■ **DATA LINES**
▼
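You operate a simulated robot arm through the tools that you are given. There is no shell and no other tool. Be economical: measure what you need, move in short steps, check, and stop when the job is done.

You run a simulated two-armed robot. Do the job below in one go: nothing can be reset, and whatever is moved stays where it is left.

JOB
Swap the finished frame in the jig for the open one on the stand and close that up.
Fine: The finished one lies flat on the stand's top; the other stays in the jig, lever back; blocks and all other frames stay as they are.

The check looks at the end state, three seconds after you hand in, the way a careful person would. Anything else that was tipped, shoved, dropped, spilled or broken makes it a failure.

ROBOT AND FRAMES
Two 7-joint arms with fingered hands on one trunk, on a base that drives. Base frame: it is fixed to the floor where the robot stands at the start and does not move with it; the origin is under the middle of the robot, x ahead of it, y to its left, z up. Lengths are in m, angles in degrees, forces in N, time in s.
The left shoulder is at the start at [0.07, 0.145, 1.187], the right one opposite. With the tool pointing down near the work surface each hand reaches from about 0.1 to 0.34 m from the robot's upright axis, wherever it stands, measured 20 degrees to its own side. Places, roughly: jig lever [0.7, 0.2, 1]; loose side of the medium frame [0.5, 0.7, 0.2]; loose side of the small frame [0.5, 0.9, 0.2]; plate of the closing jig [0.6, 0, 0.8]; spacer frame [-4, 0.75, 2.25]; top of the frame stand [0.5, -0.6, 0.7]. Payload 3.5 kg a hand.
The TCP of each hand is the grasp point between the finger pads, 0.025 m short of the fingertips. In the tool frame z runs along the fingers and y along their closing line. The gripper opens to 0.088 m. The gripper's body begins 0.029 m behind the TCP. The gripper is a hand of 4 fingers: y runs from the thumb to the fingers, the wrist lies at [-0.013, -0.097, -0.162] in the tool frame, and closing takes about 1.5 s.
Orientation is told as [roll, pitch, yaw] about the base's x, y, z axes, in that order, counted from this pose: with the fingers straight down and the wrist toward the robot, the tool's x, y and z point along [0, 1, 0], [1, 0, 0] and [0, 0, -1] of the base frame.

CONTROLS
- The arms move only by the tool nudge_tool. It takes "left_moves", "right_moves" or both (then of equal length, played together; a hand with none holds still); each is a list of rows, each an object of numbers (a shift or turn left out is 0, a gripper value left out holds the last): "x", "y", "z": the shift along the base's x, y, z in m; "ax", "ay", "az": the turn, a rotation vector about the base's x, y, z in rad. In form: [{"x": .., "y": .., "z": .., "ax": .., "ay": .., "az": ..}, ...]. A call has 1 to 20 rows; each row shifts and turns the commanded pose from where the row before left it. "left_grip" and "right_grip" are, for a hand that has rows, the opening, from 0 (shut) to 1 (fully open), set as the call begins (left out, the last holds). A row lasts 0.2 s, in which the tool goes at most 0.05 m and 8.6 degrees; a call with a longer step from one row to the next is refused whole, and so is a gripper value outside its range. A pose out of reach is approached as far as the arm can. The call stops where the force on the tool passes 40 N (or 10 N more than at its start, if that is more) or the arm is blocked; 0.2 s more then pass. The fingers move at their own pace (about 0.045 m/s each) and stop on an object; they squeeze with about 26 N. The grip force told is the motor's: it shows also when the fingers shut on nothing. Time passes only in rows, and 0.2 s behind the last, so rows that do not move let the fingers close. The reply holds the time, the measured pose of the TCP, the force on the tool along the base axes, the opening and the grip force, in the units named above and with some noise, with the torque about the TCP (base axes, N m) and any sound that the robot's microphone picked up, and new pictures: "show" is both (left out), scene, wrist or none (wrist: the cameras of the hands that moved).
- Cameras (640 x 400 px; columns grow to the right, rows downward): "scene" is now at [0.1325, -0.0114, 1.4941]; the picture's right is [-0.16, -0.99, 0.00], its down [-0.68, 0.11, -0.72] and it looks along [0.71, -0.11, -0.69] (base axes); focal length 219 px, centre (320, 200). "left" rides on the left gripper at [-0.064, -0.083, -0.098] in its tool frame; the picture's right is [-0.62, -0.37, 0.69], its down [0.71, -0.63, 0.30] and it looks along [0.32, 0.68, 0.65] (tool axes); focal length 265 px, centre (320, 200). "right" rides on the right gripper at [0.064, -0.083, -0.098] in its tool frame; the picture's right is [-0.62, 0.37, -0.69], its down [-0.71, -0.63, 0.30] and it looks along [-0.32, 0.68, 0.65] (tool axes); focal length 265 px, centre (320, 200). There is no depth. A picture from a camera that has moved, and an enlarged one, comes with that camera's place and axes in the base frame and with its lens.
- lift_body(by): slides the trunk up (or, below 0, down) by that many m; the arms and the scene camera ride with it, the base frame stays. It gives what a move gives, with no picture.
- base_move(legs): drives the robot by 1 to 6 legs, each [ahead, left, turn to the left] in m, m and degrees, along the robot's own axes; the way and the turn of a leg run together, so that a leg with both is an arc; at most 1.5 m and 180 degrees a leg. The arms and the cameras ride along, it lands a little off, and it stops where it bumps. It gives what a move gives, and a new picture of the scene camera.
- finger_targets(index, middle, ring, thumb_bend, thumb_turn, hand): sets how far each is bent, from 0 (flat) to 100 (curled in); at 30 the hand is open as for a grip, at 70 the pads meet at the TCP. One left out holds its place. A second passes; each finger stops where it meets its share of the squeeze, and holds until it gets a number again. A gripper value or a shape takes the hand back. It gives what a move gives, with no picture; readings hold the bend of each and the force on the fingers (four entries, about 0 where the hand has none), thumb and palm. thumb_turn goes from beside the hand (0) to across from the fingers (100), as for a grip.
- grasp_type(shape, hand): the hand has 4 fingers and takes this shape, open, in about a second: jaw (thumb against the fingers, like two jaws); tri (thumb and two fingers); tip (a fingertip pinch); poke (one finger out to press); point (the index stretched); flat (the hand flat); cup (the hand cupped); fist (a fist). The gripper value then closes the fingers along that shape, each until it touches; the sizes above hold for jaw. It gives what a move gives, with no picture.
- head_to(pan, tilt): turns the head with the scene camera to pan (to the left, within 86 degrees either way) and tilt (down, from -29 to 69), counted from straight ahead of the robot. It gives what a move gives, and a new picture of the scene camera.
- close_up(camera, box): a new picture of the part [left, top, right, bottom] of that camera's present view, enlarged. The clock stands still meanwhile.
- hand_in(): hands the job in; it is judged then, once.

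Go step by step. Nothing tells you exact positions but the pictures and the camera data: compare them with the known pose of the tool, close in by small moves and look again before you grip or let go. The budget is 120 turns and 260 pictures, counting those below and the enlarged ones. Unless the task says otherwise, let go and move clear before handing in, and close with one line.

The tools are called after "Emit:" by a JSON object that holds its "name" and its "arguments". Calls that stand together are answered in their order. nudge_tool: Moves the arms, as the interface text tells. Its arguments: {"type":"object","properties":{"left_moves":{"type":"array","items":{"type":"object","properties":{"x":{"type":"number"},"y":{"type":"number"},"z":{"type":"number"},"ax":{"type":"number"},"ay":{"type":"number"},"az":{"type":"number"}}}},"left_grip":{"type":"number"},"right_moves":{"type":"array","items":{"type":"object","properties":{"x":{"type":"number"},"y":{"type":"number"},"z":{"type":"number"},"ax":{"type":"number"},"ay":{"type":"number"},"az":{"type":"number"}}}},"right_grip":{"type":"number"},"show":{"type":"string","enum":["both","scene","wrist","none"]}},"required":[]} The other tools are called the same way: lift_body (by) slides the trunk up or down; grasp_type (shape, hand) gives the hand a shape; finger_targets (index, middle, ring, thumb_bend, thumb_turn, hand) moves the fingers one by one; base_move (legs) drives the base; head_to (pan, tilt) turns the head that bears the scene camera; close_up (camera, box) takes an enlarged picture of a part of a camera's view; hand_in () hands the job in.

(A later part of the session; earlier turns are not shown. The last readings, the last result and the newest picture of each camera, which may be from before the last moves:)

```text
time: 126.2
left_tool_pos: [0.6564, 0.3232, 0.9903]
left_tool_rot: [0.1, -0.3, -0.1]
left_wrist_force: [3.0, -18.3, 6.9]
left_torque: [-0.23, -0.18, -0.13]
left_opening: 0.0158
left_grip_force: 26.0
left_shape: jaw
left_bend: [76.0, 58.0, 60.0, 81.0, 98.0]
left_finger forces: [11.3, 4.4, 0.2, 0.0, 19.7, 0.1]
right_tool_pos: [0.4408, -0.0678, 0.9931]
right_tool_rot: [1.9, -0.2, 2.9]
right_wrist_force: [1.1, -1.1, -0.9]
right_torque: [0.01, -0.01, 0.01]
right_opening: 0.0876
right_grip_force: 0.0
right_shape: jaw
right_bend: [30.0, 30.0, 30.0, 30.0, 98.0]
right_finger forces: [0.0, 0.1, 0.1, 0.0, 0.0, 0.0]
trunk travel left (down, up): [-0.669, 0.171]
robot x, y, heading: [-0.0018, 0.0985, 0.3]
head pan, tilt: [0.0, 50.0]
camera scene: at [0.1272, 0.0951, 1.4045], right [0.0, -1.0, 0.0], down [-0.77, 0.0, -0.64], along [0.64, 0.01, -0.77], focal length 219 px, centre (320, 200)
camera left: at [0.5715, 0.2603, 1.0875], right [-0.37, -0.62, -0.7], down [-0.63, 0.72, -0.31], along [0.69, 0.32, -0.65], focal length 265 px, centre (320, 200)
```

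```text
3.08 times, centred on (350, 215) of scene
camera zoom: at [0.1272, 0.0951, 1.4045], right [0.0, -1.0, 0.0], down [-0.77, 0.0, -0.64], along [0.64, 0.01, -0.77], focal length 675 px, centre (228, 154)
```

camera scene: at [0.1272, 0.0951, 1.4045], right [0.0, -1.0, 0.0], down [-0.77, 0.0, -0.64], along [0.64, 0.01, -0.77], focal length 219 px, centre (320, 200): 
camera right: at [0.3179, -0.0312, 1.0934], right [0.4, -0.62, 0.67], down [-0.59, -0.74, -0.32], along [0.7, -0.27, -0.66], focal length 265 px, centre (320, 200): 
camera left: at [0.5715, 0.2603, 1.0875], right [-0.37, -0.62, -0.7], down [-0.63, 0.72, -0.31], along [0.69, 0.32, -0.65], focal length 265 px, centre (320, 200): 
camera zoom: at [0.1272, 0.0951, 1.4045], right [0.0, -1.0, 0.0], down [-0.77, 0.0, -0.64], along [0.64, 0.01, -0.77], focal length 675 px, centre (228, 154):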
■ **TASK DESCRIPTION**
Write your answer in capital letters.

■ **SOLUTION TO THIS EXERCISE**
▲
■ **TASK DESCRIPTION**
Reproduce verbatim only this range: the first line of the material through the line that contains "Two 7-joint arms", inclusive.

■ **SOLUTION TO THIS EXERCISE**
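You operate a simulated robot arm through the tools that you are given. There is no shell and no other tool. Be economical: measure what you need, move in short steps, check, and stop when the job is done.

You run a simulated two-armed robot. Do the job below in one go: nothing can be reset, and whatever is moved stays where it is left.

JOB
Swap the finished frame in the jig for the open one on the stand and close that up.
Fine: The finished one lies flat on the stand's top; the other stays in the jig, lever back; blocks and all other frames stay as they are.

The check looks at the end state, three seconds after you hand in, the way a careful person would. Anything else that was tipped, shoved, dropped, spilled or broken makes it a failure.

ROBOT AND FRAMES
Two 7-joint arms with fingered hands on one trunk, on a base that drives. Base frame: it is fixed to the floor where the robot stands at the start and does not move with it; the origin is under the middle of the robot, x ahead of it, y to its left, z up. Lengths are in m, angles in degrees, forces in N, time in s.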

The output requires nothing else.